READING TEXT =>
Abstract

Given a directed graph and a source vertex, the fully dynamic single-source reachability problem is to maintain the set of vertices that are reachable from the given vertex, subject to edge deletions and insertions. It is one of the most fundamental problems on graphs and appears directly or indirectly in many and varied applications. While there has been theoretical work on this problem, showing both linear conditional lower bounds for the fully dynamic problem and insertions-only and deletions-only upper bounds beating these conditional lower bounds, there has been no experimental study that compares the performance of fully dynamic reachability algorithms in practice. Previous experimental studies in this area concentrated only on the more general all-pairs reachability or transitive closure problem and did not use real-world dynamic graphs.

INFORMATION PROVIDED =>
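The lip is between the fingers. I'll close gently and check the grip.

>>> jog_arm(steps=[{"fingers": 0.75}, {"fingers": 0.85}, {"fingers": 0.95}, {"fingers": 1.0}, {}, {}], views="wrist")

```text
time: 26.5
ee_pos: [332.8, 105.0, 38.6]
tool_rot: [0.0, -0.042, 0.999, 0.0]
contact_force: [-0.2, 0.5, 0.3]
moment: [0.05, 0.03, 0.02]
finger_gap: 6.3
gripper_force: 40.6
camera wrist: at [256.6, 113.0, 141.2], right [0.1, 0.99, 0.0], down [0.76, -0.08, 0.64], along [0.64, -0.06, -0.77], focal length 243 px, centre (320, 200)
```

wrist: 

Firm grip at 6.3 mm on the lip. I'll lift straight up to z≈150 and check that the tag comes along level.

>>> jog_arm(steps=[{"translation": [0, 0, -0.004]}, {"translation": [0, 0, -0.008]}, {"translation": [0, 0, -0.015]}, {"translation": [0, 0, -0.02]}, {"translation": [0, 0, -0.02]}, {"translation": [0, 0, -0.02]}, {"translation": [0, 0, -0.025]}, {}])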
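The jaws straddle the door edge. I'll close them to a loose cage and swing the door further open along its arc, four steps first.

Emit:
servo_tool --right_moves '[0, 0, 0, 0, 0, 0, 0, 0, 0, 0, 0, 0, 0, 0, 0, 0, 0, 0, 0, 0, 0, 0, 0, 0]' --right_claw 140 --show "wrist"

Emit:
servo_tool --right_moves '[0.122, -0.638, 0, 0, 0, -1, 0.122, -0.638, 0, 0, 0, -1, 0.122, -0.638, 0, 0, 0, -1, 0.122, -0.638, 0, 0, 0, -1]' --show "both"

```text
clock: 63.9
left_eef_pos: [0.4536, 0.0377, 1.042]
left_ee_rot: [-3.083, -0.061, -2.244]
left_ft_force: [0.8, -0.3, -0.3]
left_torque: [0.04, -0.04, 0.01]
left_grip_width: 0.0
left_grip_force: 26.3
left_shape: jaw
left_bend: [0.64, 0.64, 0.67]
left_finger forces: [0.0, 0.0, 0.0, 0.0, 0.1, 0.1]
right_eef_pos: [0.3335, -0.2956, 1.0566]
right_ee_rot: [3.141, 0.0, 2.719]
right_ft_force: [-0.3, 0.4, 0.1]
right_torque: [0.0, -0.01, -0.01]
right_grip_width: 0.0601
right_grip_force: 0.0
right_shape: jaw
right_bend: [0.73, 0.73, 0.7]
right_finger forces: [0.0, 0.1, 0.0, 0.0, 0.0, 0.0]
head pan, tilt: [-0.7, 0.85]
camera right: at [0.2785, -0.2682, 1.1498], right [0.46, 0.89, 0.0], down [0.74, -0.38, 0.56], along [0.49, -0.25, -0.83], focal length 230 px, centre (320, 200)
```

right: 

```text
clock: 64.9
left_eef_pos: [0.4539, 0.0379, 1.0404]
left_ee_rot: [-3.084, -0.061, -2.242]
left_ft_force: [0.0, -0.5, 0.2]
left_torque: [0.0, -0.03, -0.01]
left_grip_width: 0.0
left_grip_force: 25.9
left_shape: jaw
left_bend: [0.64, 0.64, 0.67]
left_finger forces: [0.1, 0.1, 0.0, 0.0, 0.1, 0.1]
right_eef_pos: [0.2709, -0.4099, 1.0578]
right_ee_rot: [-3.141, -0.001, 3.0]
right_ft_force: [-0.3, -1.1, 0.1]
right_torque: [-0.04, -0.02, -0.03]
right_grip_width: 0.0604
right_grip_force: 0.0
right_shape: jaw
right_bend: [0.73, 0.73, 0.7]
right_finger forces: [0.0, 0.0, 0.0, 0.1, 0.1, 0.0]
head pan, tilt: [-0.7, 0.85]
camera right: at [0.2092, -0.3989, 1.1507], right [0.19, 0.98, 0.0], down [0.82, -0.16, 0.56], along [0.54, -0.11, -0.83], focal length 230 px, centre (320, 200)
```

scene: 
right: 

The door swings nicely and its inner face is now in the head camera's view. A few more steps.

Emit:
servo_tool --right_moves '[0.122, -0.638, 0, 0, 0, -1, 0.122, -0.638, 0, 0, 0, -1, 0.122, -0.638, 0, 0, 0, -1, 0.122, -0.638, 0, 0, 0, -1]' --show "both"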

JOBS =>
A – Extract from the reading text the words running from "Given a directed" to "real-world dynamic graphs.".
B – Pick up the reading text at the point where it stops and go on.

TASK-BY-TASK OUTPUTS =>
A –
Given a directed graph and a source vertex, the fully dynamic single-source reachability problem is to maintain the set of vertices that are reachable from the given vertex, subject to edge deletions and insertions. It is one of the most fundamental problems on graphs and appears directly or indirectly in many and varied applications. While there has been theoretical work on this problem, showing both linear conditional lower bounds for the fully dynamic problem and insertions-only and deletions-only upper bounds beating these conditional lower bounds, there has been no experimental study that compares the performance of fully dynamic reachability algorithms in practice. Previous experimental studies in this area concentrated only on the more general all-pairs reachability or transitive closure problem and did not use real-world dynamic graphs.

B –
In this paper, we bridge this gap by empirically studying an extensive set of algorithms for the single-source reachability problem in the fully dynamic setting. In particular, we design several fully dynamic variants of well-known approaches to obtain and maintain reachability information with respect to a distinguished source. Moreover, we extend the existing insertions-only or deletions-only upper bounds into fully dynamic algorithms. Even though the worst-case time per operation of all the fully dynamic algorithms we evaluate is at least linear in the number of edges in the graph (as is to be expected given the conditional lower bounds) we show in our extensive experimental evaluation that their performance differs greatly, both on generated as well as on real-world instances.

Software

We implemented all algorithms as part of the open-source modular algorithms library Algora. Our experiments were run using the following versions (including link to sources): Algora|Core v1.1, Algora|Dyn v1.0.

Instances

We used three sets of instances of fully dynamic directed graphs:

Random Instances

All instances were generated according to the Erdős-Rényi model G(n, m).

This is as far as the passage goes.